Dessas linhas mestras Benevides não se
afastou em momento algum. Sua carreira iniciada nos idos de 40,
jamais se interrompeu, sendo um modelo de realização literária e de
iluminação para os amantes da poesia. E mais: de seus companheiros
de geração, a Geração de 45, são poucos, pouquíssimos mesmo os que
se lhe igualam em fecundidade e regularidade na produção. A Noite em
Babylônia traz-nos novamente o grande lírico às voltas com aqueles
temas que mais tocam o homem, os chamados temas universais, como o
amor, a morte, a natureza, o tempo e sua marcha fatal, tudo envolto
numa aura tão cálida quão nostálgica.
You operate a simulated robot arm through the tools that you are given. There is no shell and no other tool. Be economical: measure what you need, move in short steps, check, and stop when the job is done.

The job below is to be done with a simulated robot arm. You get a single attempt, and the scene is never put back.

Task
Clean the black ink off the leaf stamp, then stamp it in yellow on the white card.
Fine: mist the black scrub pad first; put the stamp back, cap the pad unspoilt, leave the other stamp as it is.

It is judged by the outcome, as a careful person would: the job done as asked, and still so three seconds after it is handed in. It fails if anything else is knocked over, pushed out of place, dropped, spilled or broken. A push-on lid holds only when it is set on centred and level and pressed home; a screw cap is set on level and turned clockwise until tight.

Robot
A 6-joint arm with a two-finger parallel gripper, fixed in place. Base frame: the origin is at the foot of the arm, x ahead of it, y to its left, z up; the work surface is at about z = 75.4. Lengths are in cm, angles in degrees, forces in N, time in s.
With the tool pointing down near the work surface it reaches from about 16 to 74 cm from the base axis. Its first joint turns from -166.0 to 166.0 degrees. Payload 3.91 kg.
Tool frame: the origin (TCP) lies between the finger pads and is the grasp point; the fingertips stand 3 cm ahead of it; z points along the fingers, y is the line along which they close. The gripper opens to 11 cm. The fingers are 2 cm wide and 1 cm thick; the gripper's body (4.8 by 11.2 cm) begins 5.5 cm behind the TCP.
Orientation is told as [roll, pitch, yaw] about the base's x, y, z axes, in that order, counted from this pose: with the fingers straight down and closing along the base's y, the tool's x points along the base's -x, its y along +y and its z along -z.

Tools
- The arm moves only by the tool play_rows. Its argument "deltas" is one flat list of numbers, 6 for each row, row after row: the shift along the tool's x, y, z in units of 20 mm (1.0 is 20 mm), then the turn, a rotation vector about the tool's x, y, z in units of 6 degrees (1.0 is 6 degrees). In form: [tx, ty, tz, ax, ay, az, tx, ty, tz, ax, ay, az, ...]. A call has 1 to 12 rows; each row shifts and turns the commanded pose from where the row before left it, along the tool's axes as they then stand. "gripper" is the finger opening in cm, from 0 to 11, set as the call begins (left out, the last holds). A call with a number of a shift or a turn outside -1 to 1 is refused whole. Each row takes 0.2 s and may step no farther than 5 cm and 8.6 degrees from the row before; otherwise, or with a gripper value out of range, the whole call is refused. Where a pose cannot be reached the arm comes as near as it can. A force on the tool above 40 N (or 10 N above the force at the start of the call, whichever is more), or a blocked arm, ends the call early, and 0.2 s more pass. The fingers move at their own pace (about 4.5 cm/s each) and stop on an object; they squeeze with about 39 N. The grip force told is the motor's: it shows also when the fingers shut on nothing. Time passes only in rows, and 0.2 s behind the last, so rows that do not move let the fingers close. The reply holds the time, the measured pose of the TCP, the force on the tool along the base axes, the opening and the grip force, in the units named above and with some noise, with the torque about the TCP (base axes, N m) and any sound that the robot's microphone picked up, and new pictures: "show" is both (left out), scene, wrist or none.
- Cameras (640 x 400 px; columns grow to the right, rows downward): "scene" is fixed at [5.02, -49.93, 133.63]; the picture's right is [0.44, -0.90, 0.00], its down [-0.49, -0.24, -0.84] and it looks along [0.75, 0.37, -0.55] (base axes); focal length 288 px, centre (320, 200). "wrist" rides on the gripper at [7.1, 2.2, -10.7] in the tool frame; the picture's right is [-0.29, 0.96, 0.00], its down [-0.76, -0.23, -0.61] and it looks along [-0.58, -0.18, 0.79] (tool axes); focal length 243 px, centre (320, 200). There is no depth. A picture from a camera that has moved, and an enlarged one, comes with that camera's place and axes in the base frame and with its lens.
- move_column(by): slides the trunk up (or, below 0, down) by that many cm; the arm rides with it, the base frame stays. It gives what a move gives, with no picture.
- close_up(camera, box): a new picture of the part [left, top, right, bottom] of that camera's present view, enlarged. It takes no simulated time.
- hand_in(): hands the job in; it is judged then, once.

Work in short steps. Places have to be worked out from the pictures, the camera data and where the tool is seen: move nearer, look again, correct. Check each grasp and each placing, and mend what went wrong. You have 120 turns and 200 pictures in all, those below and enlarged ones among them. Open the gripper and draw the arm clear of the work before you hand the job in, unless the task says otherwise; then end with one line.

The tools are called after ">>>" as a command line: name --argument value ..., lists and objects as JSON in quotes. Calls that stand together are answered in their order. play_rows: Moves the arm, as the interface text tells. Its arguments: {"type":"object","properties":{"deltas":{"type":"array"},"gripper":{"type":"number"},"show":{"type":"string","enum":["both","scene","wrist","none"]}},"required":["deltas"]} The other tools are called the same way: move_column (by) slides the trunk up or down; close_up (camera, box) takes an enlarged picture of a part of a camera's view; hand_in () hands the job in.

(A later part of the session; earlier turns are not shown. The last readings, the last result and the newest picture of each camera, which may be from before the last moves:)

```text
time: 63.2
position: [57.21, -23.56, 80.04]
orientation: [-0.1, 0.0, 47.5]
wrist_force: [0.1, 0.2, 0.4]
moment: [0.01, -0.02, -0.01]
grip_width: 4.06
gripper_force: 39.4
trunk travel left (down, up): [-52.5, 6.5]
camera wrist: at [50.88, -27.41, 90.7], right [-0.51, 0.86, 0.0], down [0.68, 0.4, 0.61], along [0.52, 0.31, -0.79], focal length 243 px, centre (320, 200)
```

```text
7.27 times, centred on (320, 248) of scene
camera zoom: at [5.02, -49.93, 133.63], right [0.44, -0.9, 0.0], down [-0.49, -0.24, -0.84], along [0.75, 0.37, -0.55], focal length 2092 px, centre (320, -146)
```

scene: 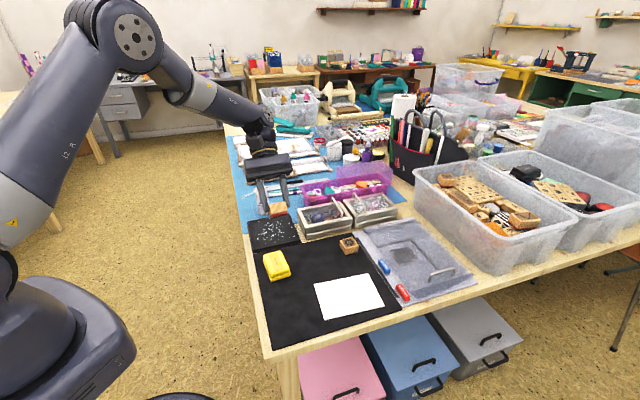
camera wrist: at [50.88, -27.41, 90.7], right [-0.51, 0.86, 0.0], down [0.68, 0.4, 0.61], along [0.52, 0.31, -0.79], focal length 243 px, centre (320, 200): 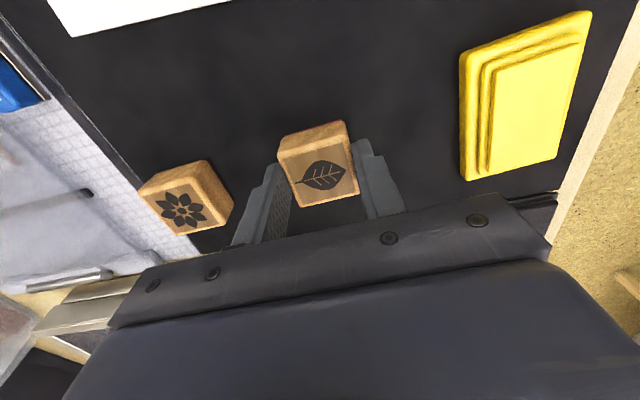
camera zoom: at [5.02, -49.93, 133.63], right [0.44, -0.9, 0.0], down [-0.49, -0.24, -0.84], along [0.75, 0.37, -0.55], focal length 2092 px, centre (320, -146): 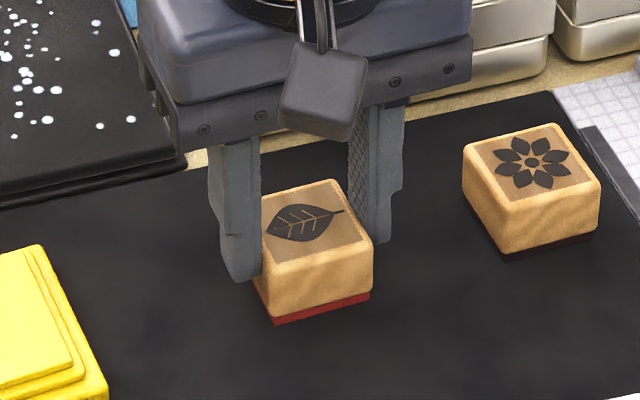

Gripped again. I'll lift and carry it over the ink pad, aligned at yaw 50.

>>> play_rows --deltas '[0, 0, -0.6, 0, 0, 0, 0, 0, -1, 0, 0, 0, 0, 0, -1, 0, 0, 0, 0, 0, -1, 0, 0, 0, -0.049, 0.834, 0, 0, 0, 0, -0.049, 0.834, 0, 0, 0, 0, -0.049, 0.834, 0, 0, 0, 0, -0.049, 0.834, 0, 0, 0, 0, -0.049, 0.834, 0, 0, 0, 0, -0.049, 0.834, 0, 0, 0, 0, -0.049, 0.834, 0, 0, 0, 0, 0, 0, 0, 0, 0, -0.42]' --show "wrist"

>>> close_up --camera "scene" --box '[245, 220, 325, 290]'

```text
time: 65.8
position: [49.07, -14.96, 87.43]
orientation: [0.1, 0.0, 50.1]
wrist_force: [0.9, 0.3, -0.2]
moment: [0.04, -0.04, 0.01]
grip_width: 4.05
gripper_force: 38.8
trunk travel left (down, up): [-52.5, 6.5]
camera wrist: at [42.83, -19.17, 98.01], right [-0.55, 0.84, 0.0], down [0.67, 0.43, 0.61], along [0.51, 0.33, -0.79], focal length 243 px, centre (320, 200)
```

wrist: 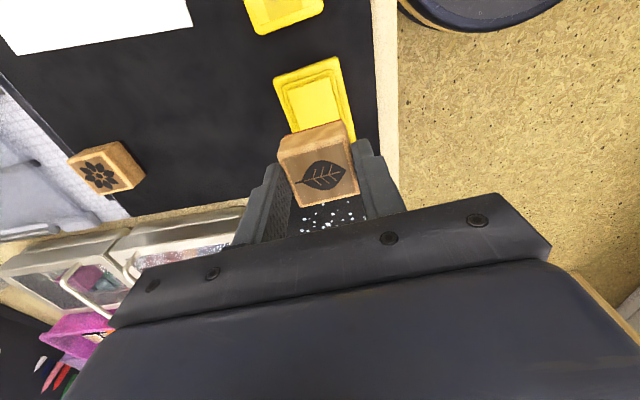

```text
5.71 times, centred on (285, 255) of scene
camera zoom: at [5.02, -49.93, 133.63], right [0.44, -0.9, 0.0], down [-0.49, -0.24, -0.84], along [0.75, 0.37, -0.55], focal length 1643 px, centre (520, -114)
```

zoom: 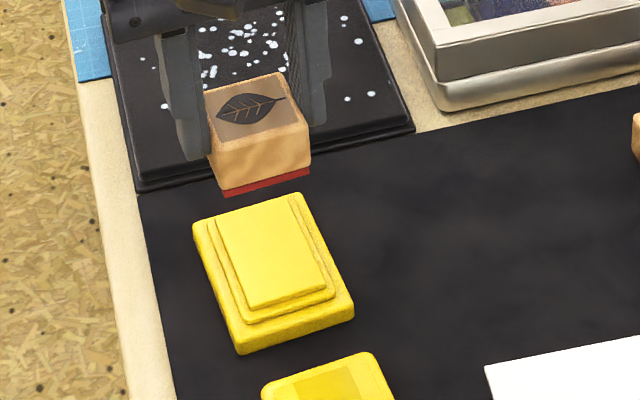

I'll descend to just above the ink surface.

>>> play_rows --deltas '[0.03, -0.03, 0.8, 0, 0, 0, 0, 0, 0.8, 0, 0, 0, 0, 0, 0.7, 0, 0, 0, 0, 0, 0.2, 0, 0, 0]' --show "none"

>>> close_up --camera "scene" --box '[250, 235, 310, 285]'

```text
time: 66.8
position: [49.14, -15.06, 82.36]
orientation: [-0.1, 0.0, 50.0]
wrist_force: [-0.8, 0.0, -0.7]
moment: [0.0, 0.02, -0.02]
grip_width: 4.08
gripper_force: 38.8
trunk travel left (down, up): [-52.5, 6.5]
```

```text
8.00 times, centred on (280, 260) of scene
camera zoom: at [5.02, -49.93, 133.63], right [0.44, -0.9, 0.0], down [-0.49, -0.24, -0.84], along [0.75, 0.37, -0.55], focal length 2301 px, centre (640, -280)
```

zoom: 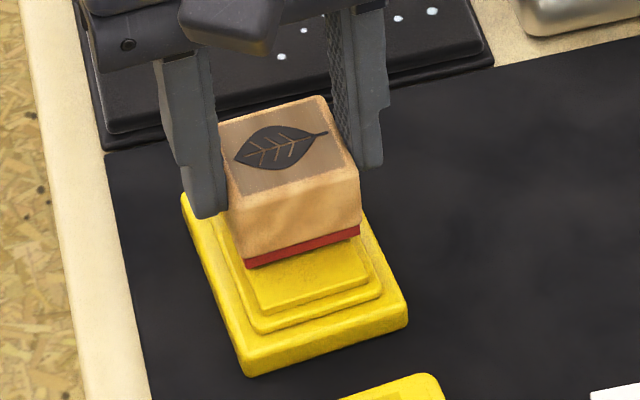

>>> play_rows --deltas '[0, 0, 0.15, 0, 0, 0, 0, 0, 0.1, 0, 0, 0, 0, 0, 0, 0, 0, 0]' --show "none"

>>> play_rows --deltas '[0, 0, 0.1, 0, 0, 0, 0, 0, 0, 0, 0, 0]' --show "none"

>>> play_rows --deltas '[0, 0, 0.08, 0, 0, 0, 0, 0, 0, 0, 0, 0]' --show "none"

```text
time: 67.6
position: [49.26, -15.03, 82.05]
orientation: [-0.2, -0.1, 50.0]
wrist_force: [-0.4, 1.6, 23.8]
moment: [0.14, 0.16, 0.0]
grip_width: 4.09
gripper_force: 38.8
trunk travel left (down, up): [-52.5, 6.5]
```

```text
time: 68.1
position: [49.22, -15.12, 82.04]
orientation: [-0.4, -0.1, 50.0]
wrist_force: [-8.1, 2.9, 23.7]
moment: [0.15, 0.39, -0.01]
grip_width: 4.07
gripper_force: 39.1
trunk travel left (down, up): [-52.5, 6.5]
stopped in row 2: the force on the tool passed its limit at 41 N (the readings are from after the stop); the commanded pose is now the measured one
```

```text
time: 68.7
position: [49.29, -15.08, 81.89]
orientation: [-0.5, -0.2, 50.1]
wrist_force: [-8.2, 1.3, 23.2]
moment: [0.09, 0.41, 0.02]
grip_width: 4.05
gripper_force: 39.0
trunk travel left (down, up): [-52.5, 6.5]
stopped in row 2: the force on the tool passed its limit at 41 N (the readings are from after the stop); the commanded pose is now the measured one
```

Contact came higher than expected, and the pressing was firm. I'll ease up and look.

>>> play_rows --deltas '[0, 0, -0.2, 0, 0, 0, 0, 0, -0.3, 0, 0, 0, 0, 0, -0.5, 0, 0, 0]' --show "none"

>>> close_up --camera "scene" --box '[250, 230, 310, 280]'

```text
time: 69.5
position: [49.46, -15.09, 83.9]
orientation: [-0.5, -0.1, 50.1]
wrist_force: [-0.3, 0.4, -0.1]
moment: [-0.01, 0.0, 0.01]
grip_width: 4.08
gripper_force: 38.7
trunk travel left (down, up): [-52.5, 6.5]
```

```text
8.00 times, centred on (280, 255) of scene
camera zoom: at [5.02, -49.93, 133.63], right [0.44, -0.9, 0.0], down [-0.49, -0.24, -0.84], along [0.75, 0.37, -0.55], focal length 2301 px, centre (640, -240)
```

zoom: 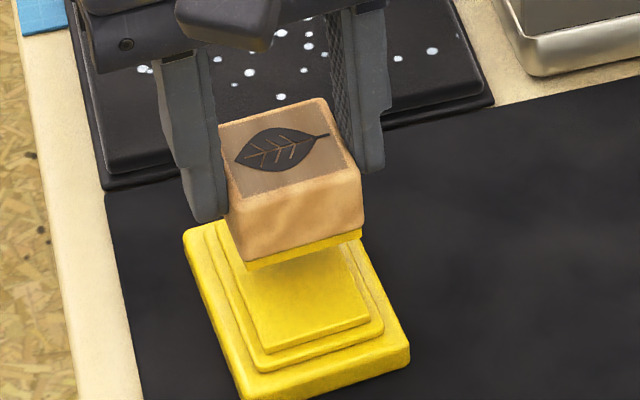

Ao lado do cantor das "neves
de outrora", há a testemunha de um mundo em metamorfose contínua; ao
lado do exilado numa época de incertezas, que é a nossa, há o
portador de sólidas convicções estéticas e filosóficas.
Muito poderíamos dizer dos poemas que
compõem A Noite em Babylônia. Porém, é dos dois primeiros que iremos
falar, a saber: "Informe sobre as últimas ocorrências em Babylônia"
e "Segundo informe sobre as últimas ocorrências em Babylônia".
Trata-se de poemas de notável teor participante, nos quais o poeta
se aprofunda na contemplação de nebulosa paisagem que nos cerca.
Pelo que contêm de dramático e atual, hão de despertar certamente a
emoção e a reflexão do leitor, de modo especial.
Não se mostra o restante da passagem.